Dans le cadre de notre recherche, nous avons mené des entretiens qualitatifs avec des personnes ayant reçu un soutien anticipé de la FAO, ainsi qu'avec d'autres acteurs clés tels que les chefs de communauté. Au total, 520 personnes ont été interrogées, avec une parité hommes-femmes approximative parmi les bénéficiaires de l'aide de la FAO, et 70 % de répondants masculins pour les entretiens avec les informateurs clés.
L'année dernière, il y a également eu des conflits tribaux autour de notre région ; en outre, le prix des céréales a augmenté... Nous sommes donc confrontés à ces défis en plus de la sécheresse. La sécheresse exacerbe la situation.
Des défis multiples : sécheresse, conflit, inflation
Les actions anticipatoires ont été conçues pour faire face aux impacts de la sécheresse, mais les personnes interrogées ont décrit de nombreux autres défis.

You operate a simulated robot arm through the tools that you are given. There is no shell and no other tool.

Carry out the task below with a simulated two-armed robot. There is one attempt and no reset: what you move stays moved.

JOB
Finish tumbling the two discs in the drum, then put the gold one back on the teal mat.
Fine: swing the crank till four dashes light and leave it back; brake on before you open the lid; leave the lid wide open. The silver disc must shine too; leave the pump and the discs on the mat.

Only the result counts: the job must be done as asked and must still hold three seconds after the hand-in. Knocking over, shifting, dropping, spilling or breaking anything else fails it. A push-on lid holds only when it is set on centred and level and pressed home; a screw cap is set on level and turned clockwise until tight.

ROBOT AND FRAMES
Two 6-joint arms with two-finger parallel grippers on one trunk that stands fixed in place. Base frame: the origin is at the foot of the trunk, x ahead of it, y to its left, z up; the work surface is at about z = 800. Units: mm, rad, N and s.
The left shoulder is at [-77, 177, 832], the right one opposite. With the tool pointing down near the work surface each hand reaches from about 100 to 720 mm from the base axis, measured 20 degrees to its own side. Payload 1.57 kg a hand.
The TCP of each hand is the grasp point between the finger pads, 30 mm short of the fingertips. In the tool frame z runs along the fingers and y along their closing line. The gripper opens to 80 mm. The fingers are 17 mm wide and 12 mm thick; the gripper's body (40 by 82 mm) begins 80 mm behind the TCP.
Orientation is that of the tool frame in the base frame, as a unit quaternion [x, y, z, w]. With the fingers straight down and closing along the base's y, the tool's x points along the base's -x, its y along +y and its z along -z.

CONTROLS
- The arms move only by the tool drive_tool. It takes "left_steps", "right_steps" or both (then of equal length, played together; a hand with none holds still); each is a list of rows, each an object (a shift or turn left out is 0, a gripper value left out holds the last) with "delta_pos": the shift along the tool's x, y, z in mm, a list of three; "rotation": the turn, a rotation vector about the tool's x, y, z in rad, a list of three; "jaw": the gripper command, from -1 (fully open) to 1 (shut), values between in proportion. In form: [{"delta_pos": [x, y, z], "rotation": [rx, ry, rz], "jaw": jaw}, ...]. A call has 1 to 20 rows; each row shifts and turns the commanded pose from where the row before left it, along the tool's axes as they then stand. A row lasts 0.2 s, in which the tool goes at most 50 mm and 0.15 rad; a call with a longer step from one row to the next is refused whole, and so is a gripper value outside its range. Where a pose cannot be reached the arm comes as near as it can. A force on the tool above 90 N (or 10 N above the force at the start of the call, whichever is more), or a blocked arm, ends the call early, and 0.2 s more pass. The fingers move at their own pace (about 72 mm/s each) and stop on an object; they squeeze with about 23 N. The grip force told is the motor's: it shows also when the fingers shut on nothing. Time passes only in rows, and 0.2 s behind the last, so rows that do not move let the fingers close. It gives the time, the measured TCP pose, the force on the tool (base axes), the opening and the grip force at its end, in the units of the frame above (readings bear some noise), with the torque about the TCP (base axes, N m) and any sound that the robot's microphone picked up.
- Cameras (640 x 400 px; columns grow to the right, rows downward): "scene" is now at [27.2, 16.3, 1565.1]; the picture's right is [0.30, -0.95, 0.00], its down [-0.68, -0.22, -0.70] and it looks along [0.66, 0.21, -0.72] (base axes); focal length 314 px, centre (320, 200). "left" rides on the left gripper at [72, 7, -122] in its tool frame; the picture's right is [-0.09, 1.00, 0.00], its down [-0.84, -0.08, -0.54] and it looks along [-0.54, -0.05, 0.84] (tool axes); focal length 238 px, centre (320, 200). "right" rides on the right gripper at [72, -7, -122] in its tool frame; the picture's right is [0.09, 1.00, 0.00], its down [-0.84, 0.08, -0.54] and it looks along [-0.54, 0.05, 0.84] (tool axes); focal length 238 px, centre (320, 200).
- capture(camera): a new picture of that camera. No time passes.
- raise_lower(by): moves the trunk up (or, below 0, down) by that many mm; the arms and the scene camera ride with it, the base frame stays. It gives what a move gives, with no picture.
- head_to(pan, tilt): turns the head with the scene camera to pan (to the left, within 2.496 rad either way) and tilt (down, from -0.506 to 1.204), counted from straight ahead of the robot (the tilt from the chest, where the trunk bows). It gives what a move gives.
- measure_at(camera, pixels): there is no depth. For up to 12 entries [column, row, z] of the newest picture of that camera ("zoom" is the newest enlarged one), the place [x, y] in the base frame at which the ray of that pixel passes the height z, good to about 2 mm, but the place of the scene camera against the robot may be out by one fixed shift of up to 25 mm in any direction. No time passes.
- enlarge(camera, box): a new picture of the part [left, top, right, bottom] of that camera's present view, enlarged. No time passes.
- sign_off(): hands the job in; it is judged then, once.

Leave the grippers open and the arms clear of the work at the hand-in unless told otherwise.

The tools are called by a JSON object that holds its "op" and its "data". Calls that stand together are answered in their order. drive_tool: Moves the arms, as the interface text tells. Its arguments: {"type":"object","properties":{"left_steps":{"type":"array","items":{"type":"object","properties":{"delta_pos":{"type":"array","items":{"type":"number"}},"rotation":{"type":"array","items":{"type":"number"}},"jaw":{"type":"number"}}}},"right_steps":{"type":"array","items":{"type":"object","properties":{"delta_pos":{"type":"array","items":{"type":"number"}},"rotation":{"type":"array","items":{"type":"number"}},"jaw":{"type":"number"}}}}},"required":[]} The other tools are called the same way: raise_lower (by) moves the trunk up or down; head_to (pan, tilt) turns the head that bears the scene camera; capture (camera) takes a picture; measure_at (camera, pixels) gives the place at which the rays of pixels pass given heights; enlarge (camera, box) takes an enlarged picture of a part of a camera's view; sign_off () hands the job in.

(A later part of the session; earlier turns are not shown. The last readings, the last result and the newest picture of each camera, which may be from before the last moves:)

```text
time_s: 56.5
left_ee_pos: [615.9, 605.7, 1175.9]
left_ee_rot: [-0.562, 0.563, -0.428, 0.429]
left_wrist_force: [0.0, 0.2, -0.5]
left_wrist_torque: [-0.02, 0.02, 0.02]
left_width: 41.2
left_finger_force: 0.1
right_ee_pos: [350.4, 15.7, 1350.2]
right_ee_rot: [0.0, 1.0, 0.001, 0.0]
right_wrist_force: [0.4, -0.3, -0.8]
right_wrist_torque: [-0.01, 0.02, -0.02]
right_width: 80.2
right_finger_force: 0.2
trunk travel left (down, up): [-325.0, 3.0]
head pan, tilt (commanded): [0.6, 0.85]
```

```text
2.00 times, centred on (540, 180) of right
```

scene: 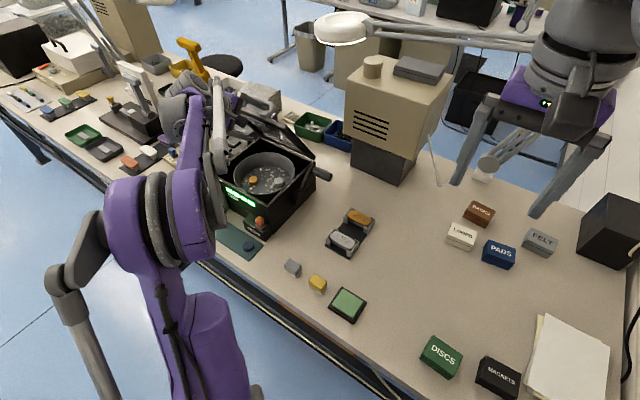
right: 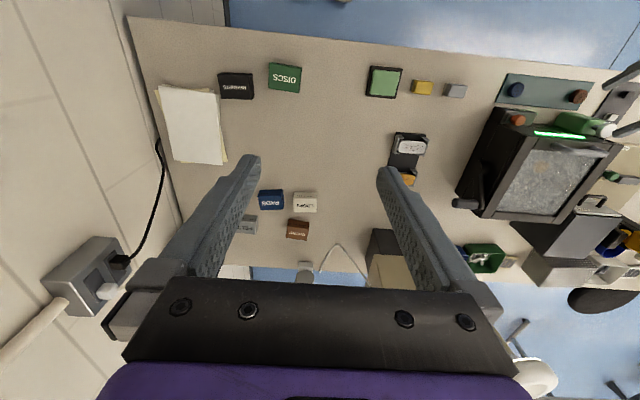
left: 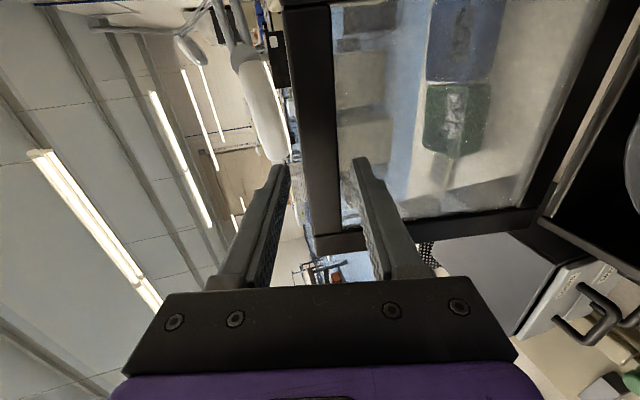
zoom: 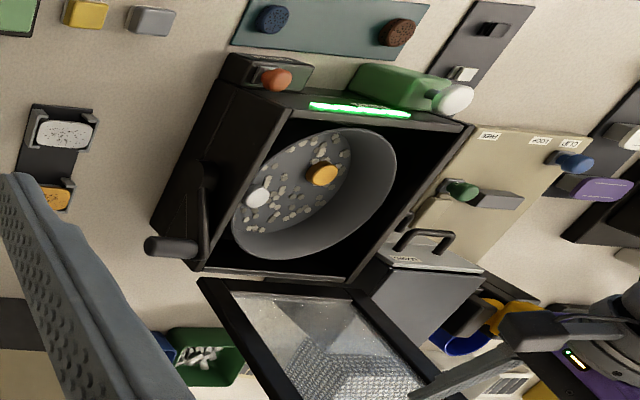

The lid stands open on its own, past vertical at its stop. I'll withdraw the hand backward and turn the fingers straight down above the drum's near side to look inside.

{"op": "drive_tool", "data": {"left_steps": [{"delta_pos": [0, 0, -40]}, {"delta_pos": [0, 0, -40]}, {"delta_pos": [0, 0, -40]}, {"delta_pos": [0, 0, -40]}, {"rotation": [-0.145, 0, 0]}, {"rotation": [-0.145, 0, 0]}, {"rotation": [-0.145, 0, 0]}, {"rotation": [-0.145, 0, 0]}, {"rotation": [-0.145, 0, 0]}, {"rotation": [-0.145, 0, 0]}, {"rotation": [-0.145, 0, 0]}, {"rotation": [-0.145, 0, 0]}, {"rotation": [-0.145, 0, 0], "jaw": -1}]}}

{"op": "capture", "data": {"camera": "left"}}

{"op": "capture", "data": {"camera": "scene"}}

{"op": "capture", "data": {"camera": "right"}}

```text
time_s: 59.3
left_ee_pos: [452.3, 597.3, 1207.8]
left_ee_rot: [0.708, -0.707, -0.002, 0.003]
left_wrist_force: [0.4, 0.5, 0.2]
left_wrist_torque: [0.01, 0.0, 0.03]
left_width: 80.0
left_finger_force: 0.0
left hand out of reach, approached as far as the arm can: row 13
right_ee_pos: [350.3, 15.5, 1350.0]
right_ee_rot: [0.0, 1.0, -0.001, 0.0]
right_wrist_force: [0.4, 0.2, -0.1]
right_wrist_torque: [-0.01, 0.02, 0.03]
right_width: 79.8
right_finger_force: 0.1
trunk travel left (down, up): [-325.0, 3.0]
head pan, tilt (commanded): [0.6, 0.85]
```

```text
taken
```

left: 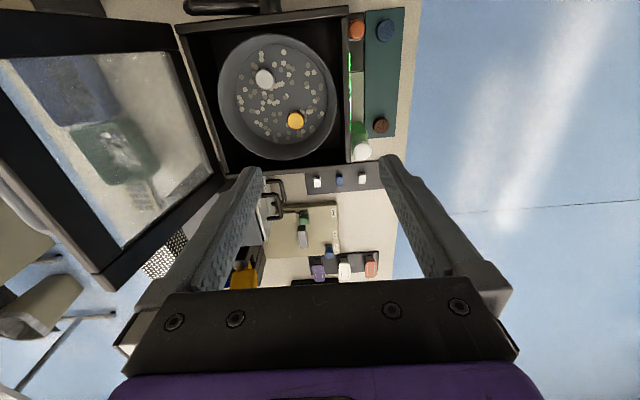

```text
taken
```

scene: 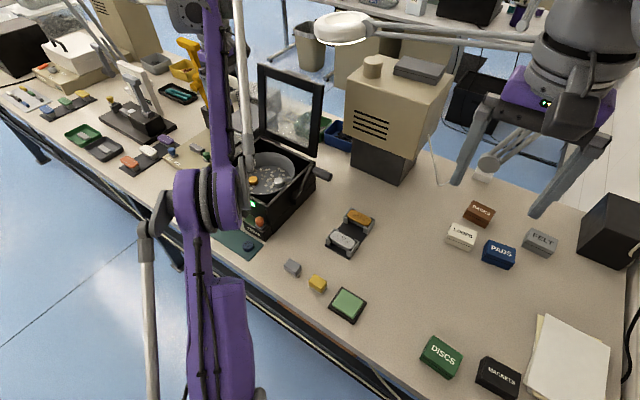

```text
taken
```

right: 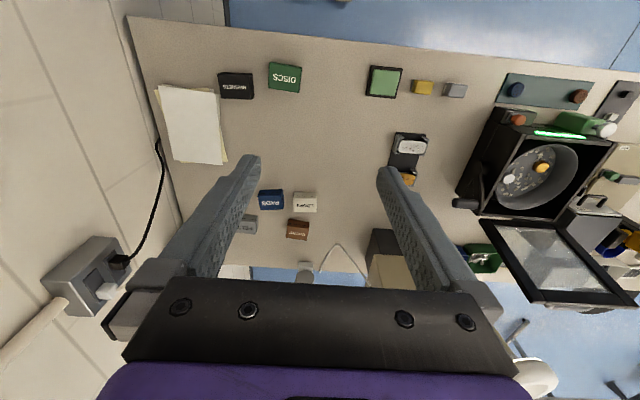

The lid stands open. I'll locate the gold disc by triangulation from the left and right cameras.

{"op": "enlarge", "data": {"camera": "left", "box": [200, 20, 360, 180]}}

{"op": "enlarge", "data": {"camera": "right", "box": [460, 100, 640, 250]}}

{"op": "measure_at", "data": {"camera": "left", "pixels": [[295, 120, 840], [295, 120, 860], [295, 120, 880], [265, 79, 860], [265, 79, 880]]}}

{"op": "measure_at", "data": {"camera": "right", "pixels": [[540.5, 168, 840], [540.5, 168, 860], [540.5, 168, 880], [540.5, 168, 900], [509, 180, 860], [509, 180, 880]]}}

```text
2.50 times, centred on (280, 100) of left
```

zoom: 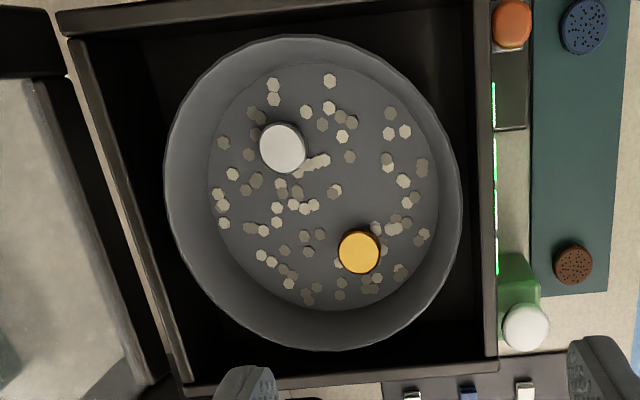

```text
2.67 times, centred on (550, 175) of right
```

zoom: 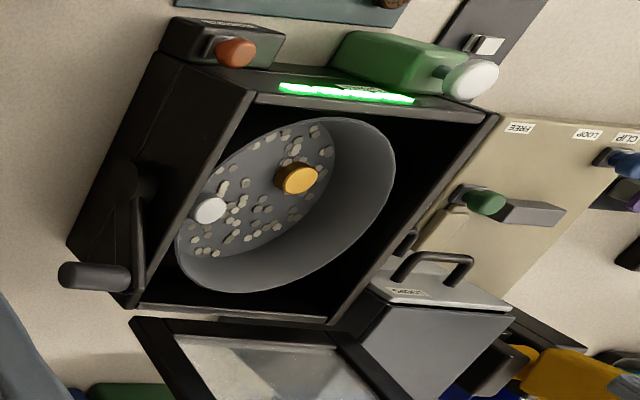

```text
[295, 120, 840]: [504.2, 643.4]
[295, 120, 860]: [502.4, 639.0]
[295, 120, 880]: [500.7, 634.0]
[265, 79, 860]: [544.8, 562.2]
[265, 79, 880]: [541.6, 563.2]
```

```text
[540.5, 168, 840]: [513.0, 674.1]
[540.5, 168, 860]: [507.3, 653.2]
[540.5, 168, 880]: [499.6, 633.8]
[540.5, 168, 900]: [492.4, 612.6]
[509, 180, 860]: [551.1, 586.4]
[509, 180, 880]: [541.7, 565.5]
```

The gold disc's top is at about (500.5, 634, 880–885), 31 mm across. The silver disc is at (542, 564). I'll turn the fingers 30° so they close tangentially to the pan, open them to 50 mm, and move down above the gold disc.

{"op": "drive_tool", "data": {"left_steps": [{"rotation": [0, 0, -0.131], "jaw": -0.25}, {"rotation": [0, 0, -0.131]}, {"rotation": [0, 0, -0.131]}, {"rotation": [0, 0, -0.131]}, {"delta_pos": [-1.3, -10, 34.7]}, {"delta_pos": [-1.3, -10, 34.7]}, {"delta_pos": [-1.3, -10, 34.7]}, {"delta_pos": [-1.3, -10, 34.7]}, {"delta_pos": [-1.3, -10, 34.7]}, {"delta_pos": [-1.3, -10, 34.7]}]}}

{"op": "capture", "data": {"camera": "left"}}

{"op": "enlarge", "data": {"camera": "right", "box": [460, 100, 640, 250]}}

Il s'agit notamment du conflit au Tigré de 2020 à 2022, de conflits locaux dans plusieurs régions, d'une invasion de criquets et d'une escalade des attaques terroristes d'Al-Shabaab dans la région somalienne.
L'inflation a également été signalée comme un impact secondaire du conflit. Une personne interrogée à Dolobay, dans la région Somali, a expliqué : "L'année dernière, il y a eu des conflits tribaux dans notre région ; en outre, le prix des céréales a augmenté... Nous sommes donc confrontés à ces problèmes en plus de la sécheresse. La sécheresse exacerbe la situation".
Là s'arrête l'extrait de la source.